Amped Wireless was created three years ago as a sub-company of Newo Corporation, which was created around five years back by Jason Owen and offered some interesting computer peripherals (e.g. a personal USB fridge to keep your soda cold). Today, the Newo Corp website redirects to Amped Wireless, so it looks like that’s now the primary focus. Mr. Owen serves as the CEO for Amped Wireless, with a background in the wireless networking industry that goes back over a decade; he teamed up with a colleague with a similar background in order to focus on long range WiFi products and “do it correctly”.

Besides setting out to create better long range wireless devices, Amped also wants to make sure that customer service is a high priority; there will be no outsourcing of support to another country, and all customer support is US based and trained in-house. Unlike the support side of the equation, engineering is a different story. Amped Wireless has teamed up with engineering resources in Taiwan (and only Taiwan—they mentioned that controlling quality in some other areas can be very difficult), and they have a small team of around 20 that’s split about 50-50 doing work on the software/firmware and hardware aspects of their products.

Their very first product to hit the market came out about eighteen months ago, the SR150 wireless repeater. There really aren’t many wireless repeaters on the market, and they wanted to target that niche and create something that would be easy to configure for people that don’t know much about wireless networking. The product proved to be a success, helping users to extend their wireless coverage to difficult to reach locations—especially for users of all-in-one cable/DSL modem/router boxes that have very poor wireless range. After the initial product launch, they received a lot of feedback from customers who wanted to simply skip the repeater aspect and go straight to Amped for a wireless router; that led to the launch of their first router back in September 2011.

That brings us to today’s reviews. We have Amped Wireless’ latest and greatest R20000G router, SR20000G repeater, and the UA2000 directional wireless adapter.

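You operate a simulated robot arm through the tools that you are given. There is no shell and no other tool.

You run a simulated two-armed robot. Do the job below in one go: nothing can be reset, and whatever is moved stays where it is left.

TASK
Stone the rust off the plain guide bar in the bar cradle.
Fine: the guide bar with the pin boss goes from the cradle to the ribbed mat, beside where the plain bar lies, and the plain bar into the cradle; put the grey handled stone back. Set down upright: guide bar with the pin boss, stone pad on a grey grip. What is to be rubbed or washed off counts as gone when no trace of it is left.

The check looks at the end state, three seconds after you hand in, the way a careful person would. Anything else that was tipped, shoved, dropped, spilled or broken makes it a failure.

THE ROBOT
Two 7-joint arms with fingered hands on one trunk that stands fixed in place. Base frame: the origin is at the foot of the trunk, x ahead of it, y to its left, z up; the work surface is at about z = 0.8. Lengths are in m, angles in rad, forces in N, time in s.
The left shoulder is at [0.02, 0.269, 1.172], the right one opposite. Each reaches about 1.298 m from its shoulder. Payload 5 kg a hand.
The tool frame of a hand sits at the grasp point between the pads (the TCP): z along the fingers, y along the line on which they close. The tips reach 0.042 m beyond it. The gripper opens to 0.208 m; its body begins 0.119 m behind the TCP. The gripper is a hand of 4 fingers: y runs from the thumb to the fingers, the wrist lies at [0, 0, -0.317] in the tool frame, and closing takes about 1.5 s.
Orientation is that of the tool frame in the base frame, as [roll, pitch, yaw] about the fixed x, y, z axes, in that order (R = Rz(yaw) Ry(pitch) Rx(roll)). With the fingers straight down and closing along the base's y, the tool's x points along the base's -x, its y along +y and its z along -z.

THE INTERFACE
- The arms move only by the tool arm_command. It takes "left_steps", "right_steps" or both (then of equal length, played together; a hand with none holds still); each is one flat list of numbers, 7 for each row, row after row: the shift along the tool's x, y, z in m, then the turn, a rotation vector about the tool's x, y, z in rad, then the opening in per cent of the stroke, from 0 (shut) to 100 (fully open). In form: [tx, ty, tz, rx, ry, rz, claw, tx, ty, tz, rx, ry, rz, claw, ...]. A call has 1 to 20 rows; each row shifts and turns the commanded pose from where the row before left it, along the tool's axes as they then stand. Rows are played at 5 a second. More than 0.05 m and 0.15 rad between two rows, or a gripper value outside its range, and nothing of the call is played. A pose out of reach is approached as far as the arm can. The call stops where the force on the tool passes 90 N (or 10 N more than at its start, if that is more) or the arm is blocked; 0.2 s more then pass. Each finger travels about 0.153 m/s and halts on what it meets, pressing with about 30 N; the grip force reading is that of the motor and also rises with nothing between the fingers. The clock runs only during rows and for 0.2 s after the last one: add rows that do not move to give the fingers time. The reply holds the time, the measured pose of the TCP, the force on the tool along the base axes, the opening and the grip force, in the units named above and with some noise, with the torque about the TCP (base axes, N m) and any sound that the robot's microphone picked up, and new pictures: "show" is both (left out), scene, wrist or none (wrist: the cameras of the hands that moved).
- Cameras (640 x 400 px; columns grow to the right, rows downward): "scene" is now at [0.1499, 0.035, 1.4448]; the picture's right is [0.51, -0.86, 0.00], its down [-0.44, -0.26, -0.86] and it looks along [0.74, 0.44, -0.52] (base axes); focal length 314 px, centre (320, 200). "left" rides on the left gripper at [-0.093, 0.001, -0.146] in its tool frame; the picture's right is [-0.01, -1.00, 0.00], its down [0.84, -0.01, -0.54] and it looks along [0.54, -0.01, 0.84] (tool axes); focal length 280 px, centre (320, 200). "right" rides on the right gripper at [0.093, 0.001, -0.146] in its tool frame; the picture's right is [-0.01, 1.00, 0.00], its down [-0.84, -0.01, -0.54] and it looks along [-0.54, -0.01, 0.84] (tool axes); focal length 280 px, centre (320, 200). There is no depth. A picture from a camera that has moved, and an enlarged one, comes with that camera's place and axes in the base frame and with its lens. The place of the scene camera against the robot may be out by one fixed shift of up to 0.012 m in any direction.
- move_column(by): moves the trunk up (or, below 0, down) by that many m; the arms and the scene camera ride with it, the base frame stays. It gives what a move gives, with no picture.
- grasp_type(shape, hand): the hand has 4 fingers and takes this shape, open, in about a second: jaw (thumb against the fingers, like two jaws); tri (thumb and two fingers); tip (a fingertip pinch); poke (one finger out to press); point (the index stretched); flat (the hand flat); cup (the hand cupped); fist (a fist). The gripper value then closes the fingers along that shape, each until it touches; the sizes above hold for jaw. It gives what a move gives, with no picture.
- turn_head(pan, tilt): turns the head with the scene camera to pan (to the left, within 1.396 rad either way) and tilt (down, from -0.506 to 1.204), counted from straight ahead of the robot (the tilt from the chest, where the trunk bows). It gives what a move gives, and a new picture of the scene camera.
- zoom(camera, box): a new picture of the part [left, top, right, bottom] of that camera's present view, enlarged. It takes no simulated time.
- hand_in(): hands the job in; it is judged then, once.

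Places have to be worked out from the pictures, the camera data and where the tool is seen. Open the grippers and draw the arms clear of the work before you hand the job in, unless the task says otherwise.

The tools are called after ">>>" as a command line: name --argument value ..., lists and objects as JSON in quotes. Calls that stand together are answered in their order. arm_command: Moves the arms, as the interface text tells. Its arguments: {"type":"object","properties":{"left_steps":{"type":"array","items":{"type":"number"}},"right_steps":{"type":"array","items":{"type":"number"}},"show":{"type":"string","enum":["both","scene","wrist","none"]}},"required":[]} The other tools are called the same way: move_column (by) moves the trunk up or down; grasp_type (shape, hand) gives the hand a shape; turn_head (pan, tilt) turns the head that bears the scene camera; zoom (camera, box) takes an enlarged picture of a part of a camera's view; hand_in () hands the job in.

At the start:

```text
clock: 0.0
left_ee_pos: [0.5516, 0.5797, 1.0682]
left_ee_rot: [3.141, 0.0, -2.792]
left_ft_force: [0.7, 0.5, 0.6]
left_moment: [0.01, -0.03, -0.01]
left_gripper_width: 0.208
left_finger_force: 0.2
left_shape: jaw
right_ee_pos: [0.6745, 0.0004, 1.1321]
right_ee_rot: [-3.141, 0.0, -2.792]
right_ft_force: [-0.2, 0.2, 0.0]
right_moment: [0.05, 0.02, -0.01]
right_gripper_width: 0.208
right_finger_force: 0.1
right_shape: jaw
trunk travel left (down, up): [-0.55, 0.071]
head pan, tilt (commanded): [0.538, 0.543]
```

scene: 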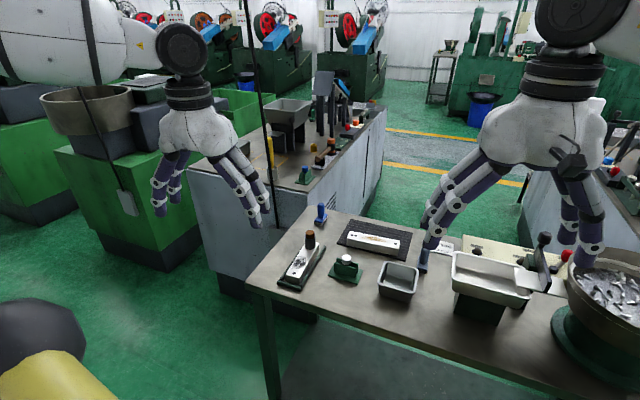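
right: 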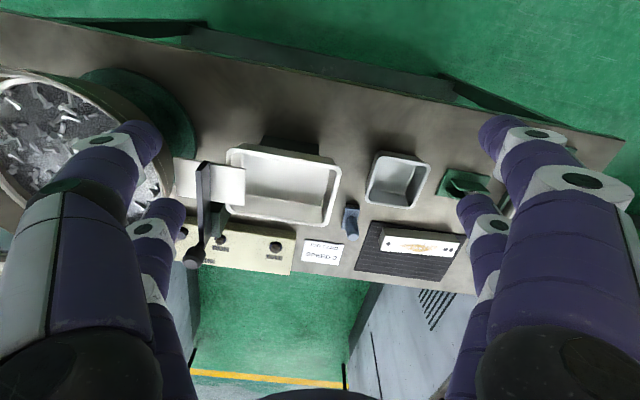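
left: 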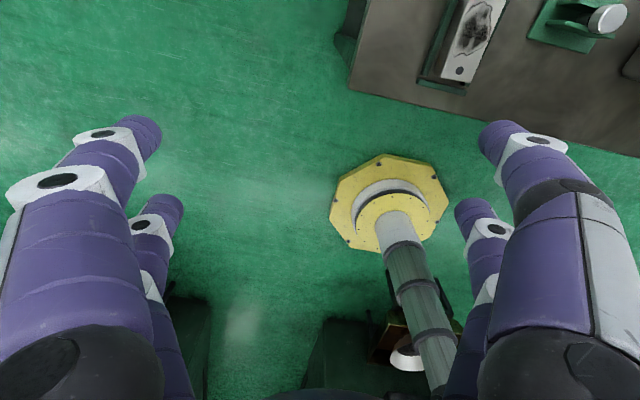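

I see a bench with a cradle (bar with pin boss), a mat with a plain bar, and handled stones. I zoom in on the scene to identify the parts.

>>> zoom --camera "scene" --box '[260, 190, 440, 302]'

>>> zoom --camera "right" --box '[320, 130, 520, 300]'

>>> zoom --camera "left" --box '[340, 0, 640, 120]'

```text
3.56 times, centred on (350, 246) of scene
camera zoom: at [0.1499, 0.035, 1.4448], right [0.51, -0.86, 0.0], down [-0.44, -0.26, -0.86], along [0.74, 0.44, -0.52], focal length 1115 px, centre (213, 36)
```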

Like most wireless companies, Amped states that their products work best when used with each other, but we had no difficulties using the router with other adapters, or the UA2000 with various routers. The SR20000G also worked fine in general, with a minor problem encountered with one of our test routers (more on that later). We’ll start with a look at the R20000G router, then check out the SR20000G repeater, and finally look at the UA2000 adapter. Once we’ve covered those areas, we’ll wrap up with some performance investigations using several different products and see how the various devices actual work in practice.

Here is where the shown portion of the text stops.